Monday, November 24, 2008

My Sunshine

I may have learned something. I may have done something differently after years and years of hitting my head against the wall and gritting my teeth and digging in to endure what I always do, which is my child being ill or injured and me sitting vigil, waiting, waiting, watching, holding my breath, teeth grinding, begging God, pleading, bartering, please God please. Don't take him, let him be okay, give us one more break, just this once. 


This was worse than ever, Jude, my healthy kid, for all his developmental struggles and sensory issues and tearful rages that come with autism he has been physically  strong, unlike his two brothers who lack the clotting one needs to endure the bumps and thumps of childhood. A phone call from school, a desperate ride to the hospital, a sigh of relief and then again, seizing and vomiting in the night, ambulances, more seizing and a doctor who won't make eye contact when we ask if he will be okay.

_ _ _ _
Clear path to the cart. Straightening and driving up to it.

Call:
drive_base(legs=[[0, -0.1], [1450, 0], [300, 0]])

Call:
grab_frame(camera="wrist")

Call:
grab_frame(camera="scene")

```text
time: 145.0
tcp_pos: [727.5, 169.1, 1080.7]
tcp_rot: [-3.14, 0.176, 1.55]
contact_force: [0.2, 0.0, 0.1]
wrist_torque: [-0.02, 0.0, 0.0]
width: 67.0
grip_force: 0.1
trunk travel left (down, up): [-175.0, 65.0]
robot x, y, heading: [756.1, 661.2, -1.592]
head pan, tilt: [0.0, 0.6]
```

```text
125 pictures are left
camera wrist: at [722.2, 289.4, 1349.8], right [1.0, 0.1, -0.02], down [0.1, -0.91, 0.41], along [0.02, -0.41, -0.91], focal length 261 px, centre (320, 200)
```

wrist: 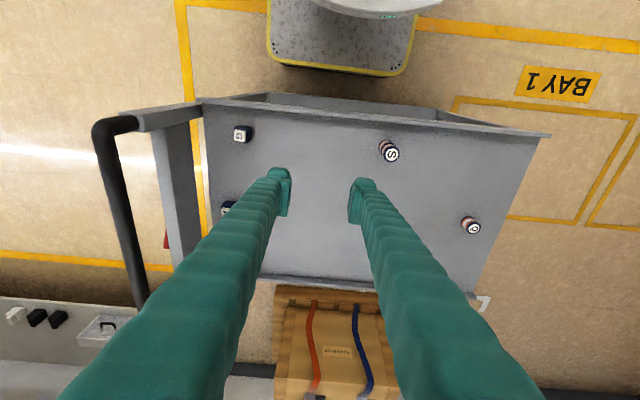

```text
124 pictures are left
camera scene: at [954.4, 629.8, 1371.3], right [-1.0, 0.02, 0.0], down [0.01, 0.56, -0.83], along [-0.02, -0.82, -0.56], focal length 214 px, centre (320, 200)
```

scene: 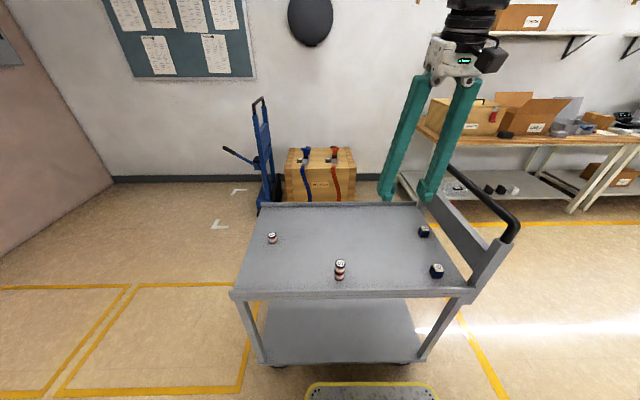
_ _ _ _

So many seizures in a row, we just aren't sure when he will wake up, if he will wake up. God, I say, don't take him. You know, only you know what he means to me. His smile gets me out of bed in the morning. My secret joy, the rest of the world sees a harried mom and feels sorry for me or perhaps inspired, my little secret is that Jude makes every day a party, every day like ice cream.

God, please.

And then it happens, one of those epiphanies that only come when you've had no sleep and the infomercials are flashing with no sound on, that moment I could only come to on my own, no pastor or friend could do it for me.

He belongs to you, God. You can do what you want with him. Because he is not a possession of mine, he is not a puzzle piece that fits just so completing my life, he is yours, a creation all on his own, separate from me, separate from the day he slipped from my body and the doctor held him aloft for all to see.  He is yours, and what I know more than anything is that you are good, always, always good. 

Relief and peace came flooding in, in that room, past the nurses chatting and the blinking soundless TV and monitors and all over me, and I could even taste it, this moment of surrender, after all these years. And when my son opened his eyes and looked at me, I kissed him and thanked God for one more sunny day.